6.3.3 Buddha Versus Jesus

Buddha was born a prince, an heir to his father's throne, but when he was born, the fortune tellers told the father that he was an unusual child, destined either to unite all of India into one kingdom, or, if he forsook the world, to become a world redeemer. Because of this, the child was brought up completely sheltered from all forms of misery in the world, and he was given all of the pleasures that the world could offer. He was to be shielded from any contact with sickness, decrepitude, or death.

All this contrasts sharply with the Lord Jesus. He was born in a stable for animals, His parents offered the poor person’s offering for Him at birth, He was a working man, a carpenter, and He died the death of a criminal, in the degrading torture of crucifixion, a form of death reserved only for slaves and the lowest of society. Yet because of the lowness of His humiliation, He was therefore so highly exalted (Phil. 2:5-11). Because He was of our nature, therefore He was able to know fully our human experience, and on this basis we can ask God for forgiveness confidently (Heb. 4:15,16). Although Jesus was rich, for our sakes He became poor, that we through His poverty might be made rich (2 Cor. 8:9).

Buddha is a `Saviour' only in the sense that he shows men how to save themselves, by actually following to the end the Path trodden and shown by him. According to the Bible, there is none truly just, not one (Rom. 3:10). All have been “concluded under sin” (Rom. 3:22 ) (Gal 3:22). Mankind therefore cannot save himself. Just consider Paul’s passion in Rom. 7:15-25 “For what I am doing I do not understand. For what I will to do, that I do not practice; but what I hate, that I do. If, then, I do what I will not to do, I agree with the law that it is good. But now, it is no longer I who do it, but sin that dwells in me. For I know that in me (that is, in my flesh) nothing good dwells; for to will is present with me, but how to perform what is good I do not find. For the good that I will to do, I do not do; but the evil I will not to do, that I practice. Now if I do what I will not to do, it is no longer I who do it, but sin that dwells in me. I find then a law, that evil is present with me, the one who wills to do good. For I delight in the law of God according to the inward man. But I see another law in my members, warring against the law of my mind, and bringing me into captivity to the law of sin which is in my members. O wretched man that I am! Who will deliver me from this body of death? I thank God – through Jesus Christ our Lord! So then, with the mind I myself serve the law of God, but with the flesh the law of sin.”

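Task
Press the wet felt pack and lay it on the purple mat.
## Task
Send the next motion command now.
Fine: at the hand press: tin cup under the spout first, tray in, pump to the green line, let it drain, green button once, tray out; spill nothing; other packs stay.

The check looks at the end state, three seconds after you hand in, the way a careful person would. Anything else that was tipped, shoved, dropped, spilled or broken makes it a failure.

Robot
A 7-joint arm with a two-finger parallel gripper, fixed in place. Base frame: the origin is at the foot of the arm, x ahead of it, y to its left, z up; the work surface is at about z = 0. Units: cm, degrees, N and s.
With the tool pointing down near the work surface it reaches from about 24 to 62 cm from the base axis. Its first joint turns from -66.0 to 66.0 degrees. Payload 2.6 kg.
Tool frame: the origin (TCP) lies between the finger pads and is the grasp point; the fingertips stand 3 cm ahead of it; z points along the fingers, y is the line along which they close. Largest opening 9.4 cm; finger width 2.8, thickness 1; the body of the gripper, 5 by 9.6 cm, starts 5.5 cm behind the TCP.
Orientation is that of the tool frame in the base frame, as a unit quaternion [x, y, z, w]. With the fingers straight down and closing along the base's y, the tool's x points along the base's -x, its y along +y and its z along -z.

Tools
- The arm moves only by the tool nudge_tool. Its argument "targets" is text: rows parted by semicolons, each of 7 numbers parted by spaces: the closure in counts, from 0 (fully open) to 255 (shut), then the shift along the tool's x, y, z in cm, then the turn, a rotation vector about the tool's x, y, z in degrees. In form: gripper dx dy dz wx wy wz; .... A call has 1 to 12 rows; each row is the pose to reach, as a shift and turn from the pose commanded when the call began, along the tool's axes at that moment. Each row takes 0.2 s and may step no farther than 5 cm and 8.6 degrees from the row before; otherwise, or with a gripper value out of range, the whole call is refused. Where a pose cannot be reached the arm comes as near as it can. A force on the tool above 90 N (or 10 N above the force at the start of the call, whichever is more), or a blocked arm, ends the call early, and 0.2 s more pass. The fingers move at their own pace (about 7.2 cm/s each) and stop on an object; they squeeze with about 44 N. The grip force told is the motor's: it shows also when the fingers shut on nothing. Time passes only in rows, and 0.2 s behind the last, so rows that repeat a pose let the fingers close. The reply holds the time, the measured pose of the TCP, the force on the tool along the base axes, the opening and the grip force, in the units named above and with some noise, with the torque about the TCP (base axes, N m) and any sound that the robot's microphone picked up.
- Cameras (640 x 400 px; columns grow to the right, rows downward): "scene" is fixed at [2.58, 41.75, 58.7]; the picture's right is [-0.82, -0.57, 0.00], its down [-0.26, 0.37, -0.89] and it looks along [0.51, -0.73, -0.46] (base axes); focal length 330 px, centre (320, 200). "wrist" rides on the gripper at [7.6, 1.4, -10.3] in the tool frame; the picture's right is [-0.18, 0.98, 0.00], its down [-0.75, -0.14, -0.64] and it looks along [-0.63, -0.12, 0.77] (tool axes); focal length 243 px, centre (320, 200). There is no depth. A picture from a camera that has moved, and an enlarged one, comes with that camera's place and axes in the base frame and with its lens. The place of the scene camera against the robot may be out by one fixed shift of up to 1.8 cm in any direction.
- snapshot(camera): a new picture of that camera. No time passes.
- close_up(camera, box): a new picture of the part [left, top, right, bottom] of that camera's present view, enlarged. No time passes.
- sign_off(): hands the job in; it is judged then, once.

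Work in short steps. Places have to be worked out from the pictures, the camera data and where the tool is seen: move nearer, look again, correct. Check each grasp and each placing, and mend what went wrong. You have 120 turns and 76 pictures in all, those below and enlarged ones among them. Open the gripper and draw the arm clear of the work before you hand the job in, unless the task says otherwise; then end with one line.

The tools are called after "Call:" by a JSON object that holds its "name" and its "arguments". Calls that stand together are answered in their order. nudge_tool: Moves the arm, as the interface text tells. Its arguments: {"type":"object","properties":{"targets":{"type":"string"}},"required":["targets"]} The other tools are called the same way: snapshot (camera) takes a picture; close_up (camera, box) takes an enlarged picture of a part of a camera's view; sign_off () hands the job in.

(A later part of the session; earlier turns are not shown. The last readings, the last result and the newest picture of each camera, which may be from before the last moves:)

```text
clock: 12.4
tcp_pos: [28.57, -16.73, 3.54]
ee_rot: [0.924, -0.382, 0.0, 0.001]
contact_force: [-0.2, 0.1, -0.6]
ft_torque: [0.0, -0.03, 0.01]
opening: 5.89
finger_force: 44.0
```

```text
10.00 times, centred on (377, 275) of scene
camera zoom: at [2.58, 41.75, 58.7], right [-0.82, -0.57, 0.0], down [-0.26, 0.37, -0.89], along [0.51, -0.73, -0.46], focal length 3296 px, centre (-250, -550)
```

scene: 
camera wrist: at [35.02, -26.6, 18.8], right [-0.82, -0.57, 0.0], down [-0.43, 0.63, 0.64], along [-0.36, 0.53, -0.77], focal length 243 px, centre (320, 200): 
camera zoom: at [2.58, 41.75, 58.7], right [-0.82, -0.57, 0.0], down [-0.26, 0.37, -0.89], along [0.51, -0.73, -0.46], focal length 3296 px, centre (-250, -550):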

Surely you feel an echo of yourself here? The answer to this cry from the heart is in Jesus Christ- not in human beings saving themselves. ‘Jesus’ means saviour. Either Buddha or Jesus is our Saviour. Some Buddhists claim that Christianity is compatible with Buddhism. Yet clearly it isn’t. Where is Buddha now? Is he saved? What does that salvation mean for him? Is there any evidence that he conquered death? Seeing that sin brings death, how then did Buddha conquer sin and death? Did Buddha ever sin? The Buddhist is always nervous about these questions because he or she chooses not to face up to the real implications of the concept of sin- which scarcely exists in Buddhism.

A positive karma is seen to have the power of purification or punya. But it is surely apparent that the power of self-cleansing is not within us. What is required is the blood of Jesus to purify us (1 Jn 1:7). He, as our representative, with all our pain and our hunger as humans, never sinned, and was resurrected to eternal life. And we have the hope of sharing the salvation He now experiences, as a result of His death purifying us in that God forgives us our sins because of Him.